With this observation of Archbishop Viganò in mind, one can easily resolve the differences between the perspectives of the two bishops. The Council of Constance, which they discuss, is significant primarily for one historical fact. It brought to an end the Great Western Schism, when there were three claimants to the papal throne. With the election of a Pope who was universally recognized as the successor of Peter, the Church was reunited. But the Council was not successful in the doctrinal and moral reforms that it intended to introduce. For this reason theologians and historians are not in universal agreement regarding which of its decrees represent authoritative statements of the Magisterium.

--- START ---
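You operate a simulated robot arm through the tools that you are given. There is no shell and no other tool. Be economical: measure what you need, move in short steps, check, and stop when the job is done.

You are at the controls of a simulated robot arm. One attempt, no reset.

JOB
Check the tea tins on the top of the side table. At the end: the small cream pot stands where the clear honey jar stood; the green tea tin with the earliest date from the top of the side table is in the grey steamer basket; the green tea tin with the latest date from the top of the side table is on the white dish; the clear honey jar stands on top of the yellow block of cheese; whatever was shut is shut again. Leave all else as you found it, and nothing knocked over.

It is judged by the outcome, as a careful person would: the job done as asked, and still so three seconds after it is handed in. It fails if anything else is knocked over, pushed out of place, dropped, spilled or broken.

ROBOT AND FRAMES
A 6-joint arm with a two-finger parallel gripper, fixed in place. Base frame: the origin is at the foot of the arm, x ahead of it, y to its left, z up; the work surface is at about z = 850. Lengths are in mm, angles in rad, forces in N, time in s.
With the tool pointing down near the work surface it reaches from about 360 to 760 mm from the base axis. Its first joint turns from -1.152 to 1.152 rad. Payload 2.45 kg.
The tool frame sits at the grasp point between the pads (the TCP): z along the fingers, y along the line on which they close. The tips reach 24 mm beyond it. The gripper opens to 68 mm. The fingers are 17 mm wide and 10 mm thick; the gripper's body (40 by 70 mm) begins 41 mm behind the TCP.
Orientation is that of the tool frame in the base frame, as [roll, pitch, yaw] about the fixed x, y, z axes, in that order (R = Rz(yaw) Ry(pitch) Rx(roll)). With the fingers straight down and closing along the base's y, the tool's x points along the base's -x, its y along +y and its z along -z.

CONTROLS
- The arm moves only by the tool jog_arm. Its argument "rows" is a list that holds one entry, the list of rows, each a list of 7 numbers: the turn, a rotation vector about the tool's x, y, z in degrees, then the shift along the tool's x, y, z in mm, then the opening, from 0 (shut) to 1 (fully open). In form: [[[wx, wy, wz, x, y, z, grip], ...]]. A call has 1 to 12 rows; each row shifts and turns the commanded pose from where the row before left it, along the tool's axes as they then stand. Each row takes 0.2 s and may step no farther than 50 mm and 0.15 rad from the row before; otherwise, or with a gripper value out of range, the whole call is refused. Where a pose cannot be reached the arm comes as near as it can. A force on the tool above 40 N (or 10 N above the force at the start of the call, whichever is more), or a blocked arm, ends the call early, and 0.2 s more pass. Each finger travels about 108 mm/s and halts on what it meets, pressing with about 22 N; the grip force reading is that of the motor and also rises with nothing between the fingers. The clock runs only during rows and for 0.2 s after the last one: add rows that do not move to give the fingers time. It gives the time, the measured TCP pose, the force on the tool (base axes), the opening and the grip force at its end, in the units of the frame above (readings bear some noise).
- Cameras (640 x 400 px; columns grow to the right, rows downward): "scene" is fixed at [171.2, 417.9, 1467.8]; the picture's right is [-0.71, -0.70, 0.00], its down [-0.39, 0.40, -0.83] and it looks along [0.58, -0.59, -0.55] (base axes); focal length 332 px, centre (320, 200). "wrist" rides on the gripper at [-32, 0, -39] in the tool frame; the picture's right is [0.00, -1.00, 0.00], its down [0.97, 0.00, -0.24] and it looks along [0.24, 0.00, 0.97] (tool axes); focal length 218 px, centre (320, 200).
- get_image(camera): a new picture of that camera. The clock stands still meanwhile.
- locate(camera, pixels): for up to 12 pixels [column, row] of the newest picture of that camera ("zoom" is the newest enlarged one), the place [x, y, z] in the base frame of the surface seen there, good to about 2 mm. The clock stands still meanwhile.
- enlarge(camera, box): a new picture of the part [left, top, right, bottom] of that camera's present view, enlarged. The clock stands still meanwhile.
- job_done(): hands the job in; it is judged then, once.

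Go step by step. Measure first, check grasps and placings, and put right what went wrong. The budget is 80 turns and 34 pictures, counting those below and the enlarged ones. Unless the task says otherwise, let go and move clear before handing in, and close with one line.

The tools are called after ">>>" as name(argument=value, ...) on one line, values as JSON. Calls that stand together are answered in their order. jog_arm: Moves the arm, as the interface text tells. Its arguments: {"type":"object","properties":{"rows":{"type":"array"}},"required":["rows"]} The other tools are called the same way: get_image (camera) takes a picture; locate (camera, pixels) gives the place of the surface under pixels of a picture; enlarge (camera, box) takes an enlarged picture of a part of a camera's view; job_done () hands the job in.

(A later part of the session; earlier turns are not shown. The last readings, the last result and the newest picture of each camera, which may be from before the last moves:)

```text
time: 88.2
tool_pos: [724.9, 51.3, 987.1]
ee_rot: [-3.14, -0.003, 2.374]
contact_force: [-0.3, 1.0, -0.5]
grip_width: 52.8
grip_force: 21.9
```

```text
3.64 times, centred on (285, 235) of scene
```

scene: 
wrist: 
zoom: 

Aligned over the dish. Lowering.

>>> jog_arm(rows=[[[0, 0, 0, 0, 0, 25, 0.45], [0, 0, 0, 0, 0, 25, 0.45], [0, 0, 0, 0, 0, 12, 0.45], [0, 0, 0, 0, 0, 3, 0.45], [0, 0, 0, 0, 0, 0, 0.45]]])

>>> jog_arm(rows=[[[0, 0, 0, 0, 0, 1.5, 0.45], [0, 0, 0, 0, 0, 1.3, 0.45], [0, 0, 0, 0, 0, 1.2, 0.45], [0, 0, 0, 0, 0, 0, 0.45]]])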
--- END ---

Secondly, most Councils prior to Vatican II were considered by theologians to be expressions of the extraordinary Magisterium, issuing infallible dogmatic pronouncements. Vatican II, on the other hand, excluded dogmatic definitions from its purpose, and Pope Paul VI used a different term, solemn ordinary magisterium, to characterize its authority. The ordinary magisterium, as defined by the First Vatican Council, is only infallible when it is universal. Traditionalist theologians after the Council were able to clarify that universal must refer not merely to place – the gathering of bishops throughout the world in a Council. It must also refer to time – the constant teaching of the Magisterium throughout all of the Church’s history. For this reason Pope John Paul II and Archbishop Marcel Lefebvre agreed on a formula: Vatican II must be understood in light of Tradition.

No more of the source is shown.